When I'm cooking, interruptions are best avoided. I was also wearing summer shorts in the house, so standing on the back porch on a cold evening wasn't too appealing. Dave said he had something for me in the truck and grandly gestured in the direction of the pitch black driveway. I slipped on some winter boots and followed. Earlier, I'd put out the word to Dave that if he ever saw some exercise machinery at one of the share sheds - we share a passion for share sheds - he should grab it. Perhaps that was what he'd found!

Dave opened the passenger door of the truck and on the floor lay a bundle of plastic tubes, bowls and a metal rod or two. "It's a bird feeder" Dave pronounced, "or it was." He scooped up the pile of material and placed it in my arms. I thanked him and said I'd just given one of my bird feeders to the art centre today and now he'd brought me another one.

I scrutinized the armful of material on the way up to the house and realized it was a large, 3-cylinder tube feeder, a feeder type I'd never had before. It didn't appear that there were any pieces missing but I'd only know after putting the feeder together. Suddenly the chili cooking could take a back seat.

I dumped all the feeder bits into hot water and returned to the back step to wash them thoroughly. Then, I attempted to reconstruct the feeder.

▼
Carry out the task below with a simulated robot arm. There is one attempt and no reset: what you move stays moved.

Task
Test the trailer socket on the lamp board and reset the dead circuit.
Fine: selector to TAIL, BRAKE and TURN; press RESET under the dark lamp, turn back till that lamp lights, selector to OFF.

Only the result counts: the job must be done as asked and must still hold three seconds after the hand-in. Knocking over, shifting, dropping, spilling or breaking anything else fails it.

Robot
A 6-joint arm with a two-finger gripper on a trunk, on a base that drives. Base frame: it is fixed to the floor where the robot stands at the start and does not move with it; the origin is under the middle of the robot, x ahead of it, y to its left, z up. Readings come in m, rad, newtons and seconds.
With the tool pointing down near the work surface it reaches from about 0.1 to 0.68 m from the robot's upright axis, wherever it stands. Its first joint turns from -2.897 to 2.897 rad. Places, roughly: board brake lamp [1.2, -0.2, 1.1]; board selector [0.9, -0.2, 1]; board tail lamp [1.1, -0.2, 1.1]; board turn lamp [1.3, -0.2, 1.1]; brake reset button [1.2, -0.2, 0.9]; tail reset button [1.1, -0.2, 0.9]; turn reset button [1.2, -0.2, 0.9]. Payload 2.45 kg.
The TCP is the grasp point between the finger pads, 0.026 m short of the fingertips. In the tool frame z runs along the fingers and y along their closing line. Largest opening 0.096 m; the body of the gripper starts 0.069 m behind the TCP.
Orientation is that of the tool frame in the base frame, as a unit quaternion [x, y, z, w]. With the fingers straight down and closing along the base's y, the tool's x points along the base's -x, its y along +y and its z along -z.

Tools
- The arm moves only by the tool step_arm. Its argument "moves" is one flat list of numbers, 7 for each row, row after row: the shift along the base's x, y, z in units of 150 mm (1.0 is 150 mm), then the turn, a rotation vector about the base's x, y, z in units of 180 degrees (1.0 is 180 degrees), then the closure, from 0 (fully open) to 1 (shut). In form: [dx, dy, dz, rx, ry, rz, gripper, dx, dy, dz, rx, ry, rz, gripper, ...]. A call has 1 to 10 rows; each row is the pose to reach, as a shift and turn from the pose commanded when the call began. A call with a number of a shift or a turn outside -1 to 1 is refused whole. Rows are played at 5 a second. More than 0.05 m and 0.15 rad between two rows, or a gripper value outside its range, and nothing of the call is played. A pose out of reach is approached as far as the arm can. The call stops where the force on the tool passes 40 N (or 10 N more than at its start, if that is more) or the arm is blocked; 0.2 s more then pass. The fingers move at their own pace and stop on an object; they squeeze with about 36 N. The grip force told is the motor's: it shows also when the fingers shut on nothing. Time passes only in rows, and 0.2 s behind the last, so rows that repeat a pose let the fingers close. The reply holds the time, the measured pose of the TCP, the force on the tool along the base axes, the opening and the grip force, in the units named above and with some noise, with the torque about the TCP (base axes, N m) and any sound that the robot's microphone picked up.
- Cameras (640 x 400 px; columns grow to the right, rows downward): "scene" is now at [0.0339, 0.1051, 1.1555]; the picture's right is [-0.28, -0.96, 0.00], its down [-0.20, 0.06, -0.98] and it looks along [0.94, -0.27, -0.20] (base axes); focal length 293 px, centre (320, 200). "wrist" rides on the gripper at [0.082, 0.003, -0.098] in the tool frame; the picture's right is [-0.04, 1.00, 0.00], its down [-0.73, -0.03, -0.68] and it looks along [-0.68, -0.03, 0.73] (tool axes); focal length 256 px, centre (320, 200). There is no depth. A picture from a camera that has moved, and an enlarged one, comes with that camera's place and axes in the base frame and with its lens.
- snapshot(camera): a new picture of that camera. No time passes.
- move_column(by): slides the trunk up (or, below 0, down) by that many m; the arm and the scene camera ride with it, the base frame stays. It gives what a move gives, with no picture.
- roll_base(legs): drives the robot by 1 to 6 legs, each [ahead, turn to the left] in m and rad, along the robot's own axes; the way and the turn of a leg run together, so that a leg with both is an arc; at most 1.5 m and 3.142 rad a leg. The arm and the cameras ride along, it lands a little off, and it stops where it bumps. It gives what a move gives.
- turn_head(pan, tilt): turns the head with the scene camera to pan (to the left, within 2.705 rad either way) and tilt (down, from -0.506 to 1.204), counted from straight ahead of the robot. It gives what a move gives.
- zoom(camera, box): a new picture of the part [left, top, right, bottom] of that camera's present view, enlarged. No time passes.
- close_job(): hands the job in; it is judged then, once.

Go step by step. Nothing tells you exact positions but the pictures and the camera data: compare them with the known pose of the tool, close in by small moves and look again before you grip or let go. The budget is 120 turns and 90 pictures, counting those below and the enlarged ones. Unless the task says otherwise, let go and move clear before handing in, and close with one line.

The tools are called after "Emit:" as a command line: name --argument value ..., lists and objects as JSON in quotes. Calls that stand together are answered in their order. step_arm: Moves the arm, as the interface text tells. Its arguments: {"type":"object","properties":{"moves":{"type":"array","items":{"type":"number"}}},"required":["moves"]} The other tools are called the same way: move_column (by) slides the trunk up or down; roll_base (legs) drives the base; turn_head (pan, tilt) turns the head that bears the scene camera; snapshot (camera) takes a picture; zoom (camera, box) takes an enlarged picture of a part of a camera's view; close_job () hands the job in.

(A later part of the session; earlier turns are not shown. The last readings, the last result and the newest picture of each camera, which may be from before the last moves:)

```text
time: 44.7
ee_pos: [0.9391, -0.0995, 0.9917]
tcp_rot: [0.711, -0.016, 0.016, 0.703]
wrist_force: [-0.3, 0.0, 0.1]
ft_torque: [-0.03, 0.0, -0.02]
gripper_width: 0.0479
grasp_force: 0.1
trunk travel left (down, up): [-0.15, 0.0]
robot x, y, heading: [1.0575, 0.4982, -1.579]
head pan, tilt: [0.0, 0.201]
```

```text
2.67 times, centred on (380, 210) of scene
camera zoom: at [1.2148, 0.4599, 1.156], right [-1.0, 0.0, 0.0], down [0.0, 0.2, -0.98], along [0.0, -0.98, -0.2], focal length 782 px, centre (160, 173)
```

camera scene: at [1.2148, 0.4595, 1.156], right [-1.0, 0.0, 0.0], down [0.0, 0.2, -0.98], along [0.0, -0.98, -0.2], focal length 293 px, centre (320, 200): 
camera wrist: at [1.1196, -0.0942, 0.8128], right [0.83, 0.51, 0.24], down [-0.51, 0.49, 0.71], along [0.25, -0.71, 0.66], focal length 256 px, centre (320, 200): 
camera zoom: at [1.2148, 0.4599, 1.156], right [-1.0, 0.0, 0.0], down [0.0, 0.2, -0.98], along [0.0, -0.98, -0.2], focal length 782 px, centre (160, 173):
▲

All the cylinders, each with several pewter feeder ports, fit nicely into the base but it was obvious that the metal rod securing the roof to the rest of the feeder was corroded. In its present state the roof would be impossible to remove and there would be no way to refill the tubes. That's why it was abandoned!

I attempted to unscrew the corroded metal rod but it broke in half. There was little I could do to repair the feeder right now, so I headed back to my chili cooking.

The next day I bought a four-dollar threaded metal rod and assembled the feeder. It didn't look very big inside the house, but outside swinging from the bear-proof hook above the back door, it looks like the space shuttle's solid fuel booster rockets in size and shape. I concluded that a feeder of this size and quality would cost at least $60. What a find!

The new feeder now gently sways outside while the birds warm to its presence. And the pumpkin puree chili also turned out quite nice.